Six happy and relieved youths — one Syrian, five Afghans — gathered in the Calais local administration headquarters Thursday morning before boarding a Eurostar train, accompanied by volunteers and French officials and clutching plastic folders of documents.

Britain’s Home Office says that small groups of children have been coming on a weekly basis for the last few months. Under pressure from France, the U.K. government said Monday it would begin admitting hundreds of children with relatives in Britain within days. However, questions remain about what will happen to those without family ties in the U.K.

“I’m very happy today … it was in my dreams” to reach Britain, said Saadi, a teen boy from Afghanistan. “In London, there is my family. My sister. We have to go. We don’t have any (other) solution.”

Among the other children was Mohammed Fadel Hani, a 14-year-old who had been working in a makeshift restaurant in the camp while hoping to reach Britain.

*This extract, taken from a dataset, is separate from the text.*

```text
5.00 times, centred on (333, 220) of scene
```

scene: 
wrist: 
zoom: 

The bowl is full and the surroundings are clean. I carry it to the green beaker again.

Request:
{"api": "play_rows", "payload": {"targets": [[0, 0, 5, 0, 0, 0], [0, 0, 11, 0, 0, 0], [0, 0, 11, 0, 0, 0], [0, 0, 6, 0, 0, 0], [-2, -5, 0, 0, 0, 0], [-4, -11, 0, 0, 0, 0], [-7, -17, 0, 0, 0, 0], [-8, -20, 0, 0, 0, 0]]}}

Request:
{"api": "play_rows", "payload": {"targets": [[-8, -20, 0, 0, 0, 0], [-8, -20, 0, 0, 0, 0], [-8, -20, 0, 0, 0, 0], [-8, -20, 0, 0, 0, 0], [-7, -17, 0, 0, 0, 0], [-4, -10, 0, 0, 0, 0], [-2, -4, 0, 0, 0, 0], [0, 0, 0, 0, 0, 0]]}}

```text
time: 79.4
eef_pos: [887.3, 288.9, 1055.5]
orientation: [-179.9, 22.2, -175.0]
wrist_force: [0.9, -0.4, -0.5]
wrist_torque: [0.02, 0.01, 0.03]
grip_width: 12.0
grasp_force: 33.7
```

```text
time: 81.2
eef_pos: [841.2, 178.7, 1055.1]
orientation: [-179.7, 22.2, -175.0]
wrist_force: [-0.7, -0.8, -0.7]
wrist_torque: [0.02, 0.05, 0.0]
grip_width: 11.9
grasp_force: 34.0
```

The director of aid group France Terre d’Asile, Pierre Henry, told The Associated Press that earlier this week it had counted about 1,300 unaccompanied minors among the Calais migrants, including about 40 per cent who said they had relatives already in Britain.

Aid groups filed an emergency request this week with a court in Lille seeking to delay the closure of the camp, arguing that authorities aren’t ready to relocate its residents. Thierry Kuhn, director of aid group Emmaus, told The AP on Thursday that a decision is expected within 48 hours.

The government is gradually deporting migrants without right to asylum and relocating the rest to more than 160 centres around France. It is expected to close the camp in the coming weeks but no official dates have been announced.